Eram exatamente 16 horas e 25 minutos quando assinei o termo de posse, no Cineteatro Caridade. Depois, li este texto:
Senhor
Presidente da Assembleia Municipal
Senhores Eleitos
dos Órgãos Municipais
Senhoras e Senhores Convidados
Caros Conterrâneos, Caros Amigos
Gostaria de
começar por desejar a todos os eleitos um bom mandato. Do sucesso do nosso
trabalho depende uma parte da vida do nosso concelho, pela que a
responsabilidade que recai sobre nós não é coisa pouca.
Dificilmente algum dos presentes saberá
dizer quem era o Presidente da Câmara de Moura no dia 20 de outubro de 1913.

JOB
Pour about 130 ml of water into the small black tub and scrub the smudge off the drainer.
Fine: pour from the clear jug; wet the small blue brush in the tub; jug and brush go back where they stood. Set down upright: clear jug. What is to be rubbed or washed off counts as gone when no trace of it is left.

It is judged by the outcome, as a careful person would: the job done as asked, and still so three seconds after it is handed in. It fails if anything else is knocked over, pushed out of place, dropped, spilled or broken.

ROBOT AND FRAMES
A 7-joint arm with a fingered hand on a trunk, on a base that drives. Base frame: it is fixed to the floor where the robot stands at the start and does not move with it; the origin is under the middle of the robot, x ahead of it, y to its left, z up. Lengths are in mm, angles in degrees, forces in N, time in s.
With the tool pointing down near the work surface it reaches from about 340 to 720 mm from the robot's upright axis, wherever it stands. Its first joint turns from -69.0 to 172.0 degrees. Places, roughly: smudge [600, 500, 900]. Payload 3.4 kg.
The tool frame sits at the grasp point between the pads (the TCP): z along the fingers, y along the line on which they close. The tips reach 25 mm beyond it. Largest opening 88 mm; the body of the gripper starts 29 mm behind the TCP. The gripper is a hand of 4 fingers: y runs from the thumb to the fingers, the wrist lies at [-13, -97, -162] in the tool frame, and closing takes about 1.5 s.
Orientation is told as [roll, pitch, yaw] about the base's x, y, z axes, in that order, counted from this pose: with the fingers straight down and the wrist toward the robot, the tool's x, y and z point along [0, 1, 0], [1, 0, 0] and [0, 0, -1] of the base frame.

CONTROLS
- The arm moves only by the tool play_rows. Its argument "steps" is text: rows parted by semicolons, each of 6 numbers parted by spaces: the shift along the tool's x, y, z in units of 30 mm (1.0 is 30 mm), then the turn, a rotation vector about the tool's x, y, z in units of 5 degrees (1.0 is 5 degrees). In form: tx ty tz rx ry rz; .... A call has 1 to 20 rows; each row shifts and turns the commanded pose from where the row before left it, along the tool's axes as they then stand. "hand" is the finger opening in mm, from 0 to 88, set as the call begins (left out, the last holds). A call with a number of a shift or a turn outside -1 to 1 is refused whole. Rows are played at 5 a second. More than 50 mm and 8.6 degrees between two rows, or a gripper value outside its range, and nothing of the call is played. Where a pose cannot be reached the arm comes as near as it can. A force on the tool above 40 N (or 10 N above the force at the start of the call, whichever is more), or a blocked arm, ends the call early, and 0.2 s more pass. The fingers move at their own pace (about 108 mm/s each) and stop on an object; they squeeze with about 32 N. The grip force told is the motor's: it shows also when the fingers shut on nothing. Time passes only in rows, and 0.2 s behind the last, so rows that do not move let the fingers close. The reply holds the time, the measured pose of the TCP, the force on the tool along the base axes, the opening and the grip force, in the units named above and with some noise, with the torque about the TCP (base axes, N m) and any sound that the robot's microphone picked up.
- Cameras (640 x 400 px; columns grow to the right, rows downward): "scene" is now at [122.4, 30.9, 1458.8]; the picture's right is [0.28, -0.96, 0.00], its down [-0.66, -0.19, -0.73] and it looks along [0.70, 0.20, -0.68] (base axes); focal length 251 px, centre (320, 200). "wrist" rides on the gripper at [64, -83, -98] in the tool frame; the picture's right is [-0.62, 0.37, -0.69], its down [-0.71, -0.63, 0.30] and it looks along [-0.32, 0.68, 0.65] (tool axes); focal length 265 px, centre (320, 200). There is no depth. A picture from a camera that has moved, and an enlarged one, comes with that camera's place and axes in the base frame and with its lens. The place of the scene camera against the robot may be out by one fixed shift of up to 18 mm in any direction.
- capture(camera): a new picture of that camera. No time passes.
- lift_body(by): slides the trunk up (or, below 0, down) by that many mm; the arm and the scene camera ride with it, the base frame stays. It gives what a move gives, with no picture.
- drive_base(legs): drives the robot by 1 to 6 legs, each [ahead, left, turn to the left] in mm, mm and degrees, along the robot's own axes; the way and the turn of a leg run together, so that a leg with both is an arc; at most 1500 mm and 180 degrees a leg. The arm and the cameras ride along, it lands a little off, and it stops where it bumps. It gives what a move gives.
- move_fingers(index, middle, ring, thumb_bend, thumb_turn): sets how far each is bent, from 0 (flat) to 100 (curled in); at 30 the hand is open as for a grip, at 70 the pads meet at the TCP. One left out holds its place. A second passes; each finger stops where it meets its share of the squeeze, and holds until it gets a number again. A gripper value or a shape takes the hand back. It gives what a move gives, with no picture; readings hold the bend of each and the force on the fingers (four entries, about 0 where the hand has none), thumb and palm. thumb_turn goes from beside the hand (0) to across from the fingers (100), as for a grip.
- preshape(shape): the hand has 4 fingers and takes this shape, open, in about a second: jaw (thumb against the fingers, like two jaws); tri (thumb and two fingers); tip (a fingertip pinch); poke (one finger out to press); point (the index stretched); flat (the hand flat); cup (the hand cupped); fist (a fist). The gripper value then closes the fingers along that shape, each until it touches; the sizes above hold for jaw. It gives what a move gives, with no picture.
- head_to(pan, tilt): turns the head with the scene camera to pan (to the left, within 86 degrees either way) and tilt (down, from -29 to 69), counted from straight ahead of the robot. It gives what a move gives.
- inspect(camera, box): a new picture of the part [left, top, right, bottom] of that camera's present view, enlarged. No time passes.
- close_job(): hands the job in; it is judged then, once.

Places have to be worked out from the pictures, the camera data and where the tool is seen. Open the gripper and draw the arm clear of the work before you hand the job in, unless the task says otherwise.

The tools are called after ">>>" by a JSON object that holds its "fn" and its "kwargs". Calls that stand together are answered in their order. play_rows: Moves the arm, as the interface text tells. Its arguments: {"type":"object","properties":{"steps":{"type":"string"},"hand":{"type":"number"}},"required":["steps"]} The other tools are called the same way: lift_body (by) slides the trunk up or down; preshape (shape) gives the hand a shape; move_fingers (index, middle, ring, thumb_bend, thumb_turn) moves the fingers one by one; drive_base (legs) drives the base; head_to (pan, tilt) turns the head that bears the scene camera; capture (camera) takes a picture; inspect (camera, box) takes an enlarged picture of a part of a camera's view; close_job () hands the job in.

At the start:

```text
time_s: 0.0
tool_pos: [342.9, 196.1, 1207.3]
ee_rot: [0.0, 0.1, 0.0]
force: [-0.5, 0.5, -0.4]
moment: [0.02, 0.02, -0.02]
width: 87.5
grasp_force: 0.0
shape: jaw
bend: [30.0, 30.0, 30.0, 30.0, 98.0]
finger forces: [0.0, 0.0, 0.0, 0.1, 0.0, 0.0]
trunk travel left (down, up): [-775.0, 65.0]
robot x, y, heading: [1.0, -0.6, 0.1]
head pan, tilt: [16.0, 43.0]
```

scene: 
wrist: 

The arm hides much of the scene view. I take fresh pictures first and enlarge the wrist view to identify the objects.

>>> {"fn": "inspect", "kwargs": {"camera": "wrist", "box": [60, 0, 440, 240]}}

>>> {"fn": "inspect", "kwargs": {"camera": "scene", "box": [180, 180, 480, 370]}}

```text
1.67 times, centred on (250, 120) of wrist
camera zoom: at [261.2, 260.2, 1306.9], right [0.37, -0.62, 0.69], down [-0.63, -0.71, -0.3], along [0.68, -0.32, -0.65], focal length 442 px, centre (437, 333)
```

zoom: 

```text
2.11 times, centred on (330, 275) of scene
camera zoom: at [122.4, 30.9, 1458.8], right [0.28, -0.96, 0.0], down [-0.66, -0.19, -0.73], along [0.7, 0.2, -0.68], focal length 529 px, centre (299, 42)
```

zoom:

Dificilmente, também, a cerimónia de hoje será recordada dentro de cem anos, ou
alguém se lembrará do nome do Presidente que agora toma posse. A passagem pela
vida, e isso inclui a vida política, não tem por fim ganhar algo semelhante à
eternidade na terra ou a perpetuar no tempo aquilo que fazemos. A missão é
breve e esta realidade transitória.
O que nos move é
a necessidade de transformar e de melhorar. De participarmos num permanente
processo de melhoramento e de transformação. Não é fácil fazê-lo num quadro de
grave crise social e de grandes restrições financeiras, que nos afetam a todos
e que tocam de muito perto os autarcas. Ouvi, há meses, um responsável regional
dizer uma frase que me irrita: “o Alentejo é uma região que tem qualidade de
vida”. Se interpretarmos como tal o ar puro, a ausência de engarrafamentos ao
fim do dia, a tranquilidade das nossas localidades e o som dos passarinhos é
verdade que temos qualidade de vida. Acontece que a qualidade de vida é bem
mais que isso. Envolve coisas só aparentemente banais como ter direito a
escolas decentes e com professores a trabalhar em condições, cuidados de saúde
a distâncias razoáveis do local onde vivemos, a possibilidade de termos nos
nossos concelhos as forças de segurança, tribunais, serviços de finanças, os
correios, infraestruturas desportivas, uma rede de transportes que cumpra os
mínimos. Não falamos de luxos nem de ostentação. As ludotecas, as bibliotecas,
os transportes, os centros de dia, os lares, as escolas, não são um luxo. São
algo a que temos direito porque trabalhamos para isso. E porque são
necessários. E porque sem esses equipamentos viveremos pior e com menos
qualidade. Se chegámos a este ponto de grande dificuldade não foi porque os que
trabalham causaram a situação ou porque autarquias como Moura fazem uma vida de
luxo, mas sim porque o sistema financeiro que é a base do sistema capitalista o
permite e incentiva. É também por isso que senti a obrigação moral de ser
candidato a Presidente da Câmara de Moura. Porque temos o direito e o dever do
combate político e temos a obrigação de lutar pelo sítio ao qual estamos
ligados. É por isso que graças aos habitantes do concelho sou hoje Presidente
da Câmara de Moura. Um cargo que muito me honra / e em relação ao qual tudo
farei para estar à altura deste grande concelho.
Rejeitamos a
imagem que nos querem colar. O Alentejo não é o exotismo ao virar da esquina,
com indígenas que cantam bem, que fazem bom artesanato, bom pão, bom vinho, bom
azeite e que, felizmente e em nome dos bons costumes, abandonaram as práticas
canibais há cerca de 2000 anos. Nós não queremos ser esse exótico baratinho. O
que nós queremos, e temos direito, é a uma vida decente e a um concelho melhor.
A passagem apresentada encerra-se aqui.